By Bernie on 24 Nov 2012
In response to my article Are There Enough Jews in Russia?, an anti-Semite and Russian apologist reader left this comment:
Russia is not getting worse, nowadays Russia is doing well because of the oil and gas prices, but of course they would be better if they didn't have their corrupt jewish government. As you said most of the Israel scientific advances are attributed to the stealing of researches made in ex-communist countries, the people of Russia are only guilty of being dreamers who thought that jewish Utopia coul[d] be made, they were just peasants whose minds were weak. But I like to think that Russia will be the next super power maybe with China and India, the globalmarket is turning into this region.
Another delusional idiot. As I wrote, "Most Russians are so stupid that they blame their country's high unemployment and horrible living conditions on the Jews when in actual fact, if their logic were correct, the economy of Russian should have improved now that there are millions of fewer Jews living there."
Here are the facts. If it were not for Jews, Russia would have had far fewer intellectual achievements. For example, more than half of all Russian Nobel Laureates are Jews. More than half of all the greatest Russian chess players are Jews. Garry Kasparov, the greatest chess player of all time is a Jew (1).
In the decade following the fall of the Berlin Wall, more than 40% of Russia's Jews left (2). The result? Russia is dying.
Capital is in flight, retail sales are abysmal, major industries are being nationalized, crops are failing, and two-thirds of Russians have no personal savings at all (3). This is what happens when the best and brightest of a country leave.
Life expectancy is dropping, the fertility rate is below replacement levels, the country is filled with alcoholics, the population is hurtling toward zero (4).
This is what happens when Jews leave a country.
Don't believe me? How about listening to Nicholas Eberstadt, who holds the Henry Wendt Chair in Political Economy at the American Enterprise Institute and is a Senior Adviser at the National Bureau of Asian Research (NBR). Here is a PDF documenting the present collapse of post-soviet Russia.
Listverse, 6 Sep 2009, Top 10 Greatest Chess Players in History
There is no doubt that throughout the history of chess there have been many superb players who have reshaped and redefined the way the game is played. This list is an attempt to examine and categorize the greatest of those. No doubt there are many worthy names that could be added, but here is the Top 10 who I believe have rightly earned their places as the greats. The criterion used is based upon a number of factors including dominance over contemporaries, length of career at the top, contributions to chess and individual flair and brilliance.
No other player has dominated as long or as strong as Garry Kasparov. His name is synonymous with chess. He became the youngest ever undisputed World Champion in 1985 at only 22, which he held until 1993 when a dispute with FIDE led him to set up his own organisation (PCA) and technically lost him the World Title, though most chess enthusiasts still considered him the unofficial World Champion during this period.
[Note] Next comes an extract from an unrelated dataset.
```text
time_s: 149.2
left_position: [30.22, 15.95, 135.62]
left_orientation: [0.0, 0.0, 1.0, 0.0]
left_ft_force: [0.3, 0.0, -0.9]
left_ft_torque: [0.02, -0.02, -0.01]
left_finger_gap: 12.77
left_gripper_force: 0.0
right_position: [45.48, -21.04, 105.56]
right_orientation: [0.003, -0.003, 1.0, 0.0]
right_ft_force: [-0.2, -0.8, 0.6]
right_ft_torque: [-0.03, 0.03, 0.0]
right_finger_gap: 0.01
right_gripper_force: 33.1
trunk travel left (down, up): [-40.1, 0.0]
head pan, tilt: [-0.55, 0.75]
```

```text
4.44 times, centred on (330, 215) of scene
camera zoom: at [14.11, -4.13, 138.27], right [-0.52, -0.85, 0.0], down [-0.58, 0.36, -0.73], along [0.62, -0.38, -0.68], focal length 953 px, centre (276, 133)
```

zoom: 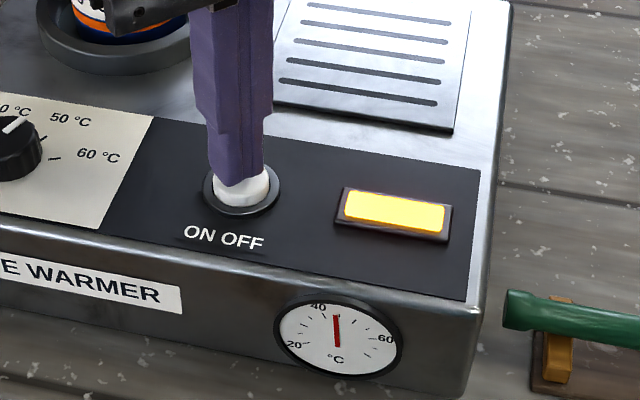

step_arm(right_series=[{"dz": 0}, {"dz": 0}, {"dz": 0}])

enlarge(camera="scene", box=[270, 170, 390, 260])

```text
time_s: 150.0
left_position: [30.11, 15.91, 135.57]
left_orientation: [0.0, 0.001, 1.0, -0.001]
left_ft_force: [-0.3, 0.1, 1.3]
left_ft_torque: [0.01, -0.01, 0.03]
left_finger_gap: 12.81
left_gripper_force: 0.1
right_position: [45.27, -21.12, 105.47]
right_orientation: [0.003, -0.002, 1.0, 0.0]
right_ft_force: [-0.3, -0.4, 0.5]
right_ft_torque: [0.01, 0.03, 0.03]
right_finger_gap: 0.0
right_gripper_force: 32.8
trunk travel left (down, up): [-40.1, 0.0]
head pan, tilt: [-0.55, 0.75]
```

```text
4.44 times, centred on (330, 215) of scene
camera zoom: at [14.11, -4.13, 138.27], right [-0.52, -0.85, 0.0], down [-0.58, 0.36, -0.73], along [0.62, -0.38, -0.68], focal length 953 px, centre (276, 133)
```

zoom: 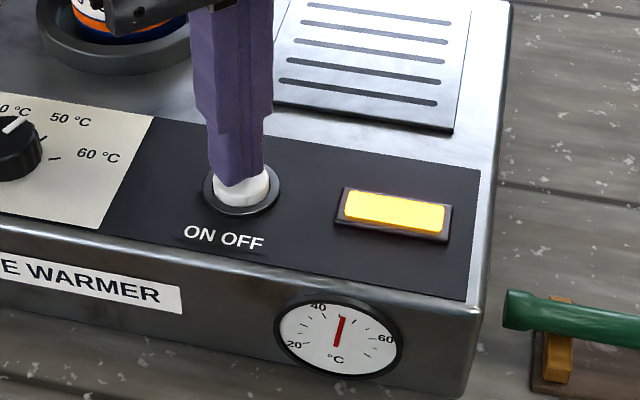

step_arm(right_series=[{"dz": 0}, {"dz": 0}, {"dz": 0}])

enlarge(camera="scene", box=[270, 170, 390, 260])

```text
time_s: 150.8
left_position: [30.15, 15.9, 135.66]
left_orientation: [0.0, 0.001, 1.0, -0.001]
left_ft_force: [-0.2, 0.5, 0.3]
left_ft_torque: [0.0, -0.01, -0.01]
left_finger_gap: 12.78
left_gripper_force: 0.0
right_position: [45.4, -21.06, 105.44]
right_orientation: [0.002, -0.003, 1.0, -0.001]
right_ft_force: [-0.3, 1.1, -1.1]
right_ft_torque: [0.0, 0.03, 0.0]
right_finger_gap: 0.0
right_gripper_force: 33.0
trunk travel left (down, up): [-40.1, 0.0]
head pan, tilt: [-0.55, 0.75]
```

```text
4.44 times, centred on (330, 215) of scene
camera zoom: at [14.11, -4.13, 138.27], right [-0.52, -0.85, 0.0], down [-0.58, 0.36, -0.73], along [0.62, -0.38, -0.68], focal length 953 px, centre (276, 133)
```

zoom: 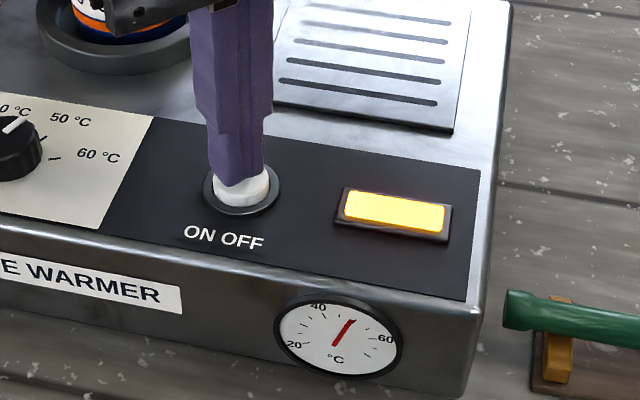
Israel National News, 25 Oct 2010, Russia's Jewish Population Fading Away?
Between 1989 and 2002 – the year of the most recent census survey -- some 40 percent of the Jewish population left Russia in a mass emigration, some of whom moved to Israel. However, according to Russian Chief Rabbi and Chabad emissary Rabbi Berel Lazar, many are now returning to Russia, in particular those Jews who had moved to Germany in the 1990s.
Nevertheless, by the 2002 census, there were only 233,000 Jews left in Russia, compared with 875,000 Jews who lived in the country in 1959, when the first census was taken following World War II.
Dying Russia Blog, 21 Nov 2012, Putinomics Continues to Grind Russia into Pulp
Last year Russia set a horrifying new record for capital flight. Well over $80 billion fled Russia for foreign shores. Amazingly, in the first three-quarters of this year Russian capital flight is $1 billion more than it was during the same period last year.
Retail spending is also rapidly declining in Russia, and with it GDP has begun to drop as well. Poor agricultural performance has led to soaring food prices, so Russians can’t afford as much consumer spending, and brutal new Kremlin taxes have begun to undermine their disposable income as well. Automobile sales are dropping faster than expected, and polls show that two-thirds of Russians have no personal savings at all, so they are helpless in the face of economic crisis.
the Telegraph, 23 Nov 2009, Let's face it: Russia is dying
The BBC reports that Mr Bill Browder, head of a company called Hermitage Capital and once the largest foreign investor in Russia, has now described that large and empty country as “essentially a criminal state”.
But can one simply give up on such a large and powerful country? The answer is that we may have to. It’s dying. The population is falling steadily; male life expectancy is already well below 60 (and considerably lower than that for anyone getting on the wrong side of the regime). The place is even more sodden with vodka than a British town centre on a Saturday morning.